• _Extract provided_
** START **

4. Just say no. You don't have to do everything. You know the phrase, "choose your battles?" Well, choose your parties. Your number one obligation is to yourself--don't want to go to your holiday high school reunion? Then don't. No one will miss you (and vice-versa).

5. Wear flats. I cannot stress this enough. All these other guides tell you to bring a pair of flats in your purse. I say, just wear 'em to begin with. There are plenty of fancy ballet flats and sleek boots that have no heel. Don't you want to avoid misery? I do!

6. Carry tissues. Sometimes, the party host doesn't buy quite enough TP for the bathrooms. Or someone stole the rolls at the bar--or worse, threw-up on them. Unfortunately, us lady-folks can't easily work around the no-TP issue. Always have a mini-pack of tissues with you---think of it is a lightweight insurance policy.

7. Don't try to be perfect. Humidity will ruin your hair, you'll get red lipstick on your teeth and someone will inevitably spill something on your nicest silk dress. You can either let these things ruin your night, or you can shrug it off. Shrugging it off (even if it's difficult) is really the only way to deal. 

8. Don't get super drunk (or 'wastey-face' as my roommate refers to it.)  Now is the time to be a responsible drinker, despite the stress of the season. "Super Drunk" just isn't a good look on anyone. Maybe skip the Long Islands and stick with beer and club soda.

** END **

• _Material provided_
** START **

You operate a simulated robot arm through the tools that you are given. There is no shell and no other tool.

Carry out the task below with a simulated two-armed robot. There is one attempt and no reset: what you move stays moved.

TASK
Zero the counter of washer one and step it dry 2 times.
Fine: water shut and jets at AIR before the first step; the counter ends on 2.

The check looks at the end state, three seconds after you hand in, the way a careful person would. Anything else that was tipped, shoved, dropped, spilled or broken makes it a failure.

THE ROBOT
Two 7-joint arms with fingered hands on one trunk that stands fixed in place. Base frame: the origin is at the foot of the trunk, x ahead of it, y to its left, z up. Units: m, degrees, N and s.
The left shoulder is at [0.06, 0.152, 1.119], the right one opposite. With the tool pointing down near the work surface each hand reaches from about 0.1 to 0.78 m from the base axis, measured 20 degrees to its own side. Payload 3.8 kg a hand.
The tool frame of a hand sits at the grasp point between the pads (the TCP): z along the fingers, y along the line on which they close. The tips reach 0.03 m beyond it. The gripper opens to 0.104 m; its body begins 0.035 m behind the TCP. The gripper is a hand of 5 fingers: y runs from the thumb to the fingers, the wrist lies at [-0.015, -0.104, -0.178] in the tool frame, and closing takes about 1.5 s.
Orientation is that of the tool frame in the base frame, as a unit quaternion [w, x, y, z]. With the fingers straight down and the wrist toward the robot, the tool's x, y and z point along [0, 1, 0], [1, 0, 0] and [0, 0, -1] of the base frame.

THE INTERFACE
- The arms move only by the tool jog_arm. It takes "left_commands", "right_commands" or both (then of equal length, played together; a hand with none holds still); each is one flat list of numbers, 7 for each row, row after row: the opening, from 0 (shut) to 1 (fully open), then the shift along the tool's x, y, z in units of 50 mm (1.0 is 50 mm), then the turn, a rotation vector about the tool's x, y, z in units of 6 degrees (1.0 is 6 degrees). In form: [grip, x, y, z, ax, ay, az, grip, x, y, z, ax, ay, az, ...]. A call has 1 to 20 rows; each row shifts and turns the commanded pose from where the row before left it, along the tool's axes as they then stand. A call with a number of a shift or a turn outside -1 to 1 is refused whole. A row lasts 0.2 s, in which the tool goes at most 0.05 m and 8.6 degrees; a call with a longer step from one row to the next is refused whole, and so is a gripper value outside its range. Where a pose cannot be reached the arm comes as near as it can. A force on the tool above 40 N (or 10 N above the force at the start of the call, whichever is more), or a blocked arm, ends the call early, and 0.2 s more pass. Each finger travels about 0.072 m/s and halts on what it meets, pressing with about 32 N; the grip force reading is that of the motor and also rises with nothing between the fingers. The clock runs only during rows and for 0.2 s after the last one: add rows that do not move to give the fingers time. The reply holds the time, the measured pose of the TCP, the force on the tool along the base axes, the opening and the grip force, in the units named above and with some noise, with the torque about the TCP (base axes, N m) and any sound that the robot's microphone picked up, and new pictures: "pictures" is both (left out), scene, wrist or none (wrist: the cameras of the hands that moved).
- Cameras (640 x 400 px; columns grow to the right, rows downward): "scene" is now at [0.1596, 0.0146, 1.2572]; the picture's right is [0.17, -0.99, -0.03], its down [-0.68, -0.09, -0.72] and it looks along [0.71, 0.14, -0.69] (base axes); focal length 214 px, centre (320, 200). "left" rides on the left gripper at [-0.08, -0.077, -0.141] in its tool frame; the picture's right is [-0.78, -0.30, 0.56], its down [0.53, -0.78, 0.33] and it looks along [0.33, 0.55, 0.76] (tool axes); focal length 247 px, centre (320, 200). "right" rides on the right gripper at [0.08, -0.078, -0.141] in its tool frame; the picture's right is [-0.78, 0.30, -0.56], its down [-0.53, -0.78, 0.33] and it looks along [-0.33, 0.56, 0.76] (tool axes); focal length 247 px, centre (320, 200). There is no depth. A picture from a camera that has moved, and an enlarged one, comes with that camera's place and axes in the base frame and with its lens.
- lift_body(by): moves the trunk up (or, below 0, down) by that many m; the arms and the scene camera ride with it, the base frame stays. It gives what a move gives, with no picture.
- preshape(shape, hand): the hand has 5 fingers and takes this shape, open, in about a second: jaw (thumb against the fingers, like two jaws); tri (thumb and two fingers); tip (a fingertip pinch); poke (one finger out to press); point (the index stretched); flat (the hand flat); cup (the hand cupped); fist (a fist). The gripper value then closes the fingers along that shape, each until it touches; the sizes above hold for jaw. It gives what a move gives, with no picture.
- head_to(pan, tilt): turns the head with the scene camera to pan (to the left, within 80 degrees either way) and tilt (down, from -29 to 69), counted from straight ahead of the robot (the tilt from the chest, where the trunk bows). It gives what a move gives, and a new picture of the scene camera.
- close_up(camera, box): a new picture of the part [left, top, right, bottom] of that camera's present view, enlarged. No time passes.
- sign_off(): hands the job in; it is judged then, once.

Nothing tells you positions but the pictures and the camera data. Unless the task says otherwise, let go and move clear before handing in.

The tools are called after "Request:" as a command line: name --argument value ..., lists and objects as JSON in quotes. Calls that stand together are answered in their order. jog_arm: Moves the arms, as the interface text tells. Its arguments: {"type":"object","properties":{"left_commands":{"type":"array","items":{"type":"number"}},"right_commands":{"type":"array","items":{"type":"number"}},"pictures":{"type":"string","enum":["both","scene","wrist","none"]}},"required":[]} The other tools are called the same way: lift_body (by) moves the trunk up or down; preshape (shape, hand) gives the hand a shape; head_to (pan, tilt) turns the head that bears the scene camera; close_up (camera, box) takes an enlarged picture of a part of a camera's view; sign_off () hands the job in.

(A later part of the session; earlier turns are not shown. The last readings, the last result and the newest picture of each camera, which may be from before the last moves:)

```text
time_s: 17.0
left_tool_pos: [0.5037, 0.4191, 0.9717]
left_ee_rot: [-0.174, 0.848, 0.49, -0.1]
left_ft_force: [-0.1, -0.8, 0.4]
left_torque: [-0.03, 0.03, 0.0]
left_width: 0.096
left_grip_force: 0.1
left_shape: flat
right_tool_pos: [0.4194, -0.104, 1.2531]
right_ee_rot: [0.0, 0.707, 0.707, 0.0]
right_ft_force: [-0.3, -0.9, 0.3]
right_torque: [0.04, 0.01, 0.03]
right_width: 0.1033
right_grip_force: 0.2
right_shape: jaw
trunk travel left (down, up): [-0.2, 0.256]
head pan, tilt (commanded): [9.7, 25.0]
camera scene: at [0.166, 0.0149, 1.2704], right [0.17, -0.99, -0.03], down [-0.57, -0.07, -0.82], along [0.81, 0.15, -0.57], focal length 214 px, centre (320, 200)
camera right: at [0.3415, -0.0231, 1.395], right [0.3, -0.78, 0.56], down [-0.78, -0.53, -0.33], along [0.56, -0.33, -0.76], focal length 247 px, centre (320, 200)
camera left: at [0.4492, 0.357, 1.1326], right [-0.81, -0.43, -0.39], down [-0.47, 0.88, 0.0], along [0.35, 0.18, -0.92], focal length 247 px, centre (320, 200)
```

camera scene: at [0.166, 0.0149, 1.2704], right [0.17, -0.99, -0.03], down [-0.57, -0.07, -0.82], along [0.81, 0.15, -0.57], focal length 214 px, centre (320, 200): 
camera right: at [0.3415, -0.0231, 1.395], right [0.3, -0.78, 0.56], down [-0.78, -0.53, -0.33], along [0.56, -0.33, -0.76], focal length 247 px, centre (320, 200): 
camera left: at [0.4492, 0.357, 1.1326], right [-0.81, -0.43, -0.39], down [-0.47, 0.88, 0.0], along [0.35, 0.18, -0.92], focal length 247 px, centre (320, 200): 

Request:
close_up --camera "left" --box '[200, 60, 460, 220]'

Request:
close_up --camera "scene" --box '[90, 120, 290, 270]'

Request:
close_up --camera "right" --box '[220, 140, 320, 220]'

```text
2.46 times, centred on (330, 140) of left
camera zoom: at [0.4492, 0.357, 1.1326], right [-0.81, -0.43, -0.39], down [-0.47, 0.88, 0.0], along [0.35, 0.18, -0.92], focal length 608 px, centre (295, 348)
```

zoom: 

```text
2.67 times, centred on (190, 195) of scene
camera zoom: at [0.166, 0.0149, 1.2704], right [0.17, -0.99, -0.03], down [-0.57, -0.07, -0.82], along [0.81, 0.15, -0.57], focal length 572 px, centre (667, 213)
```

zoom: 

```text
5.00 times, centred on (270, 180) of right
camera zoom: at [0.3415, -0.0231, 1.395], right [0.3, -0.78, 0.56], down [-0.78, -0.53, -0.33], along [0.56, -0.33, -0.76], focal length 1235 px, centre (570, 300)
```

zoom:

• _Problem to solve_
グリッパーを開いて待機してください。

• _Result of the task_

** END **

Your answer continues the extract provided from its final sentence.

9. If you DID get wastey-face, don't drive. Really. There are great non-taxi taxi services like Uber that can take you back home--and you don't need any cash with you! Just sign up beforehand and consider it done. All you have to do is send an alert saying where you are. If that's not an option, spend the night on your friend's couch--I promise no one will tell you 'no' if you say you're too drunk to drive.* 

10. Spend most of your party time with people you want to be with, not people you 'have' to be with. I, like most adult-types, get limited days off to revel without a care. I also have somewhat limited energy. I actively choose to spend my time with good friends and family. Just because you've been invited to 6 parties next weekend does not mean you have to go to every single one. Chances are if you do that, you won't enjoy any of them. Skip the bar crawl with peripheral friends and stick to the kick back with your best buddies. Not only does it take the pressure off of you to perform (your friends know you too well to ever convince them that you're cool) but you'll just have more fun.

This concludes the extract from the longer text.